**To do**
Extract the data exactly, missing nothing.

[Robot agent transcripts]
:::

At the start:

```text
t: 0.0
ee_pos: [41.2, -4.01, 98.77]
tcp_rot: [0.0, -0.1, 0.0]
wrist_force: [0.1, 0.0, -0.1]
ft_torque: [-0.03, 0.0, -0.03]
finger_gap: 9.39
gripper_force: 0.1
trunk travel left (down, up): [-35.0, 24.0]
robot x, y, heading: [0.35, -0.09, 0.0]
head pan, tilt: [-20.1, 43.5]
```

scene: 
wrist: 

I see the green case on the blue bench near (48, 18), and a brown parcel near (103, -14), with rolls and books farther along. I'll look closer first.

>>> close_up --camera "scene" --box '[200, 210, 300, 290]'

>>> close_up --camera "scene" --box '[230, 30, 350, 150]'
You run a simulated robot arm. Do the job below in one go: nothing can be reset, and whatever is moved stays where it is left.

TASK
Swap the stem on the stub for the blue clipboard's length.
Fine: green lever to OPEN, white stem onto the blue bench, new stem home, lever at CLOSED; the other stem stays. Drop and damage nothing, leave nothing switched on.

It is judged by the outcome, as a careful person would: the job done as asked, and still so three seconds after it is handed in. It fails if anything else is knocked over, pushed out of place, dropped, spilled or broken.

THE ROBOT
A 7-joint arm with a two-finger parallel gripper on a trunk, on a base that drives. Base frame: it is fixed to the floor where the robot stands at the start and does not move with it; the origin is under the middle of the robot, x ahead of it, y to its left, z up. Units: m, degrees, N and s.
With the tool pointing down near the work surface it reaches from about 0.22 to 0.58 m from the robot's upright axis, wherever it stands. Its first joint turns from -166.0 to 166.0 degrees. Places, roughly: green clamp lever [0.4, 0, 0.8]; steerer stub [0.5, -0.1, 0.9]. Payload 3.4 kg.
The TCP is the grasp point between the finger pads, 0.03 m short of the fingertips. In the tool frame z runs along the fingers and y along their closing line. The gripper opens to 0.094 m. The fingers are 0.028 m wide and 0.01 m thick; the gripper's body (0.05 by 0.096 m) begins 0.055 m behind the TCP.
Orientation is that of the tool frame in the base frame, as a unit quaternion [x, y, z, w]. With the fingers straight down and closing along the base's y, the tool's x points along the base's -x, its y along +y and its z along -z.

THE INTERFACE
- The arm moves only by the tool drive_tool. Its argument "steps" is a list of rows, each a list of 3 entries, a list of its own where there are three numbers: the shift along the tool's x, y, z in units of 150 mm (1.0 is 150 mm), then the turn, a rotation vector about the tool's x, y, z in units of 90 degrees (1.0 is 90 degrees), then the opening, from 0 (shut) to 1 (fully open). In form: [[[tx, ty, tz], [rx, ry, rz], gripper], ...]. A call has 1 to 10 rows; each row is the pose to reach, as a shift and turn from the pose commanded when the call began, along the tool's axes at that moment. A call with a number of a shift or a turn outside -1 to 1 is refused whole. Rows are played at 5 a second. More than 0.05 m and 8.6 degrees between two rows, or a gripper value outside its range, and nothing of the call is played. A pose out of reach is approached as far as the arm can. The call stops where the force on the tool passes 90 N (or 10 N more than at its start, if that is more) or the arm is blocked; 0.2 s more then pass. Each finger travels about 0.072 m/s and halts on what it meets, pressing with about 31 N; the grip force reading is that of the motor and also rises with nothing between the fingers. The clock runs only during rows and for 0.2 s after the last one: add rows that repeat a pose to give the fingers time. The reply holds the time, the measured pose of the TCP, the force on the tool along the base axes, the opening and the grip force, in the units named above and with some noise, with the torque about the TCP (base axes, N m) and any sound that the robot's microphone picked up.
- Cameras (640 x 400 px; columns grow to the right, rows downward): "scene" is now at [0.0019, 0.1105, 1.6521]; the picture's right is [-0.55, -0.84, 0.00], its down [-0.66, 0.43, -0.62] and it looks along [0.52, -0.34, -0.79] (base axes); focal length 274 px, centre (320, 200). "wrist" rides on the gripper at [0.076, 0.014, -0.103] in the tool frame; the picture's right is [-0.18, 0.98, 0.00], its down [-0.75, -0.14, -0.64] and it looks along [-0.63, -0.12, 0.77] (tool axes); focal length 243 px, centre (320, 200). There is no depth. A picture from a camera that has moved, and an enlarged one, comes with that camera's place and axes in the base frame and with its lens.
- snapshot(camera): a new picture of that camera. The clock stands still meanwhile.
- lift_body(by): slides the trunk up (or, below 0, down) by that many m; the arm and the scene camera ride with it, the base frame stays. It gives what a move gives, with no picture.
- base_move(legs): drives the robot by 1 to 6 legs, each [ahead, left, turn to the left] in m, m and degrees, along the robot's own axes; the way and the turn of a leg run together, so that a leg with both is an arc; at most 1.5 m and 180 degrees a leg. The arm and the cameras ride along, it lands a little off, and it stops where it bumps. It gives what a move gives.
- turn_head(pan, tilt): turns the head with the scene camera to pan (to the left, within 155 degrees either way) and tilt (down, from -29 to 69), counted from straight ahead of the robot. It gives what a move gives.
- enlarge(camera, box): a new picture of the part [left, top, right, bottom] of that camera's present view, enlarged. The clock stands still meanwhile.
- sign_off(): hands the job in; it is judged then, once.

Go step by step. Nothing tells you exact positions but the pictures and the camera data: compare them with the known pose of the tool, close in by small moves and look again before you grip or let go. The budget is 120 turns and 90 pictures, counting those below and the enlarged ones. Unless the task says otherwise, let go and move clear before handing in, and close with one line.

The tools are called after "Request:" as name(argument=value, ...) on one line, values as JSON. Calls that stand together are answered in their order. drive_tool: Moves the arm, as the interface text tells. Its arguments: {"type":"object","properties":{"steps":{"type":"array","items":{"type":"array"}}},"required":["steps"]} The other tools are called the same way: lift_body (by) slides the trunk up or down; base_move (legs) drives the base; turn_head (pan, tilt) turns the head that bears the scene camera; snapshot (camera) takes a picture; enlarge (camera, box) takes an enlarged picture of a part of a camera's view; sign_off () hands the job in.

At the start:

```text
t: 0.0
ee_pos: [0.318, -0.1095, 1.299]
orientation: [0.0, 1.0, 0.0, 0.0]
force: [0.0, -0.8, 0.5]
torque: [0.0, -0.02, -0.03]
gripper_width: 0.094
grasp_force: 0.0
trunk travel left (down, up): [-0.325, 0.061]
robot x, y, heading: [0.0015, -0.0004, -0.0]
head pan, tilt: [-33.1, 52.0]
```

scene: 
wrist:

:::

**Task response**
At the start:

```text
t: 0.0
ee_pos: [41.2, -4.01, 98.77]
tcp_rot: [0.0, -0.1, 0.0]
wrist_force: [0.1, 0.0, -0.1]
ft_torque: [-0.03, 0.0, -0.03]
finger_gap: 9.39
gripper_force: 0.1
trunk travel left (down, up): [-35.0, 24.0]
robot x, y, heading: [0.35, -0.09, 0.0]
head pan, tilt: [-20.1, 43.5]
```

scene: 
wrist: 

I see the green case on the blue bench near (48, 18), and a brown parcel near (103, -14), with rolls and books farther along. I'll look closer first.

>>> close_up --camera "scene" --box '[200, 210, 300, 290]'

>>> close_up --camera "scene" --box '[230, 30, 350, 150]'
You run a simulated robot arm. Do the job below in one go: nothing can be reset, and whatever is moved stays where it is left.

TASK
Swap the stem on the stub for the blue clipboard's length.
Fine: green lever to OPEN, white stem onto the blue bench, new stem home, lever at CLOSED; the other stem stays. Drop and damage nothing, leave nothing switched on.

It is judged by the outcome, as a careful person would: the job done as asked, and still so three seconds after it is handed in. It fails if anything else is knocked over, pushed out of place, dropped, spilled or broken.

THE ROBOT
A 7-joint arm with a two-finger parallel gripper on a trunk, on a base that drives. Base frame: it is fixed to the floor where the robot stands at the start and does not move with it; the origin is under the middle of the robot, x ahead of it, y to its left, z up. Units: m, degrees, N and s.
With the tool pointing down near the work surface it reaches from about 0.22 to 0.58 m from the robot's upright axis, wherever it stands. Its first joint turns from -166.0 to 166.0 degrees. Places, roughly: green clamp lever [0.4, 0, 0.8]; steerer stub [0.5, -0.1, 0.9]. Payload 3.4 kg.
The TCP is the grasp point between the finger pads, 0.03 m short of the fingertips. In the tool frame z runs along the fingers and y along their closing line. The gripper opens to 0.094 m. The fingers are 0.028 m wide and 0.01 m thick; the gripper's body (0.05 by 0.096 m) begins 0.055 m behind the TCP.
Orientation is that of the tool frame in the base frame, as a unit quaternion [x, y, z, w]. With the fingers straight down and closing along the base's y, the tool's x points along the base's -x, its y along +y and its z along -z.

THE INTERFACE
- The arm moves only by the tool drive_tool. Its argument "steps" is a list of rows, each a list of 3 entries, a list of its own where there are three numbers: the shift along the tool's x, y, z in units of 150 mm (1.0 is 150 mm), then the turn, a rotation vector about the tool's x, y, z in units of 90 degrees (1.0 is 90 degrees), then the opening, from 0 (shut) to 1 (fully open). In form: [[[tx, ty, tz], [rx, ry, rz], gripper], ...]. A call has 1 to 10 rows; each row is the pose to reach, as a shift and turn from the pose commanded when the call began, along the tool's axes at that moment. A call with a number of a shift or a turn outside -1 to 1 is refused whole. Rows are played at 5 a second. More than 0.05 m and 8.6 degrees between two rows, or a gripper value outside its range, and nothing of the call is played. A pose out of reach is approached as far as the arm can. The call stops where the force on the tool passes 90 N (or 10 N more than at its start, if that is more) or the arm is blocked; 0.2 s more then pass. Each finger travels about 0.072 m/s and halts on what it meets, pressing with about 31 N; the grip force reading is that of the motor and also rises with nothing between the fingers. The clock runs only during rows and for 0.2 s after the last one: add rows that repeat a pose to give the fingers time. The reply holds the time, the measured pose of the TCP, the force on the tool along the base axes, the opening and the grip force, in the units named above and with some noise, with the torque about the TCP (base axes, N m) and any sound that the robot's microphone picked up.
- Cameras (640 x 400 px; columns grow to the right, rows downward): "scene" is now at [0.0019, 0.1105, 1.6521]; the picture's right is [-0.55, -0.84, 0.00], its down [-0.66, 0.43, -0.62] and it looks along [0.52, -0.34, -0.79] (base axes); focal length 274 px, centre (320, 200). "wrist" rides on the gripper at [0.076, 0.014, -0.103] in the tool frame; the picture's right is [-0.18, 0.98, 0.00], its down [-0.75, -0.14, -0.64] and it looks along [-0.63, -0.12, 0.77] (tool axes); focal length 243 px, centre (320, 200). There is no depth. A picture from a camera that has moved, and an enlarged one, comes with that camera's place and axes in the base frame and with its lens.
- snapshot(camera): a new picture of that camera. The clock stands still meanwhile.
- lift_body(by): slides the trunk up (or, below 0, down) by that many m; the arm and the scene camera ride with it, the base frame stays. It gives what a move gives, with no picture.
- base_move(legs): drives the robot by 1 to 6 legs, each [ahead, left, turn to the left] in m, m and degrees, along the robot's own axes; the way and the turn of a leg run together, so that a leg with both is an arc; at most 1.5 m and 180 degrees a leg. The arm and the cameras ride along, it lands a little off, and it stops where it bumps. It gives what a move gives.
- turn_head(pan, tilt): turns the head with the scene camera to pan (to the left, within 155 degrees either way) and tilt (down, from -29 to 69), counted from straight ahead of the robot. It gives what a move gives.
- enlarge(camera, box): a new picture of the part [left, top, right, bottom] of that camera's present view, enlarged. The clock stands still meanwhile.
- sign_off(): hands the job in; it is judged then, once.

Go step by step. Nothing tells you exact positions but the pictures and the camera data: compare them with the known pose of the tool, close in by small moves and look again before you grip or let go. The budget is 120 turns and 90 pictures, counting those below and the enlarged ones. Unless the task says otherwise, let go and move clear before handing in, and close with one line.

The tools are called after "Request:" as name(argument=value, ...) on one line, values as JSON. Calls that stand together are answered in their order. drive_tool: Moves the arm, as the interface text tells. Its arguments: {"type":"object","properties":{"steps":{"type":"array","items":{"type":"array"}}},"required":["steps"]} The other tools are called the same way: lift_body (by) slides the trunk up or down; base_move (legs) drives the base; turn_head (pan, tilt) turns the head that bears the scene camera; snapshot (camera) takes a picture; enlarge (camera, box) takes an enlarged picture of a part of a camera's view; sign_off () hands the job in.

At the start:

```text
t: 0.0
ee_pos: [0.318, -0.1095, 1.299]
orientation: [0.0, 1.0, 0.0, 0.0]
force: [0.0, -0.8, 0.5]
torque: [0.0, -0.02, -0.03]
gripper_width: 0.094
grasp_force: 0.0
trunk travel left (down, up): [-0.325, 0.061]
robot x, y, heading: [0.0015, -0.0004, -0.0]
head pan, tilt: [-33.1, 52.0]
```

scene: 
wrist:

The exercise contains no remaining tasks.